Even if you peek out the bottom of the blindfold for clues, you have to rely heavily on estimates and assumptions that you hope will point you in the right direction. Many times you remove the blindfold and are miles away from your goal. Ultimately, the journey is a repetitive process filled with endless trial and error.
Not to mention, traditional accounting also generates rigid results like forecasts and budgets that aren’t easy to update once you receive new information.
Digital commerce tools started the transformation of budgeting and forecasting by providing access to more data and automated calculations. It was akin to removing the blindfold and getting an accurate map of your location.

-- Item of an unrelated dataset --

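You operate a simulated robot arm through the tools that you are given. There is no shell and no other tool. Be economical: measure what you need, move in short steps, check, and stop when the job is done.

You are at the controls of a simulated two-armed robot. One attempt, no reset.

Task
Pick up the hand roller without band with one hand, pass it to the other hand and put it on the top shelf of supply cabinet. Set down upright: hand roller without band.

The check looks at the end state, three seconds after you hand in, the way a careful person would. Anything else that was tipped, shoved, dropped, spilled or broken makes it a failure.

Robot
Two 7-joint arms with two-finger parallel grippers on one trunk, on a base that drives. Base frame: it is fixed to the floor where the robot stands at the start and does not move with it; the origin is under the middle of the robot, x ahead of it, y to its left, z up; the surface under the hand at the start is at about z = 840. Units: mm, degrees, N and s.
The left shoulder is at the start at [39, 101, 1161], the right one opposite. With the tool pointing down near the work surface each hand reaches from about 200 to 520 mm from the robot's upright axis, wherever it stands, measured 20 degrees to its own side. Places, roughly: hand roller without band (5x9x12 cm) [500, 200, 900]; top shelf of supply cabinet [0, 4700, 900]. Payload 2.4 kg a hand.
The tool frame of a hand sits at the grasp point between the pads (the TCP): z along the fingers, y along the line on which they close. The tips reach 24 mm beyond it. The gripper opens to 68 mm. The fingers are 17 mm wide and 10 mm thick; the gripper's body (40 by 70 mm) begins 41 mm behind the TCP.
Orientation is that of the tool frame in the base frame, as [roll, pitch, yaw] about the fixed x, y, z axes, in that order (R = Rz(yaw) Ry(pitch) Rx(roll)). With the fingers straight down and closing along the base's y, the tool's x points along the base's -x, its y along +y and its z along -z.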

Software with automation features can record transactions, balance accounts, and generate forecasts without as much manual input — and you can access all of that data in real time.
Real-time data increases the accuracy of budgets and means businesses don’t have to rely heavily on estimates. It’s become crucial for businesses, with 44.7% of companies reporting that improving forecast accuracy is a top financial performance strategy for 2023 and beyond.
Besides better forecasts, automating calculations and ledger entries decreases the risk of manual error and makes budgeting less time-consuming.
That way, businesses can update projections as new data becomes available.
Intelligent budgeting represents the future of bookkeeping, budgeting, and forecasting. Features like automation, AI technology, and machine learning will change how businesses do accounting by enabling real-time financial planning.
Real-time financial planning is a dynamic approach to budgeting that uses current data from internal and external sources when creating forecasts and budgets.
If we use the map analogy, this is your dynamic Google maps with live traffic estimates and a voice telling you where to turn and what to expect.
Dynamic forecasts and budgeting give you the opportunity to respond to and monitor for changes in the environment and adjust to less predictable situations, like seasonal demand.
And, just like Google Maps, the future of accounting is here, with 48% of accounting professionals expecting their organizations to invest in AI and automation by 2024.
The use of AI in accounting to facilitate real-time financial planning offers several benefits to businesses, including the following:
Despite the business benefits, the transformation from traditional accounting to intelligent budgeting can raise some concerns. For instance:
Potential concerns are no reason to stay behind the curve and avoid intelligent budgeting altogether.
Instead, business leaders should understand the concerns associated with intelligent budgeting and take steps to proactively ensure a responsible and effective transformation.
Here are a few things to keep in mind that can help you navigate the future of accounting more smoothly.
Just as Google Maps can’t drive you to your destination, AI and automation aren’t replacements for human team members.
Instead, intelligent budgeting can enhance the capabilities of your team, automate manual accounting processes, and enable informed decision-making.
While accounting software with automation and AI can reduce human error, these tools aren’t a 100% guarantee against mistakes. As such, you still need a team to test the algorithms and methods to validate and verify the results.
Humans will still be responsible for explaining decisions made by AI tools, which means it’s crucial for them to have an understanding of how the software works.
For instance, you can use intelligent accounting software to generate financial statements, but have someone verify the accuracy of the information before it’s reported to stakeholders.
To integrate technology responsibly into your business, it’s important to remember that human judgment is a crucial element in the accounting profession.
Keep in mind that artificial intelligence was created by humans, after all, which means it’s possible for the software to introduce bias into financial processes. For example, bias can result in discrimination in lending decisions or fraudulent transaction alerts.
While holding on to tradition may be tempting, running your business with a map and a compass may not be the best way forward. Embracing tools like automation and AI have the power to get you where you want to go more efficiently.
By using technology to handle time-consuming, mundane tasks, accountants will be able to increase the accuracy of their insights and achieve more in less time. That gives them more time to focus on long-term growth and strategy.
Business leaders, too, will have quicker access to the most up-to-date information, which supports improved data-driven decision-making and the ability to respond proactively instead of react.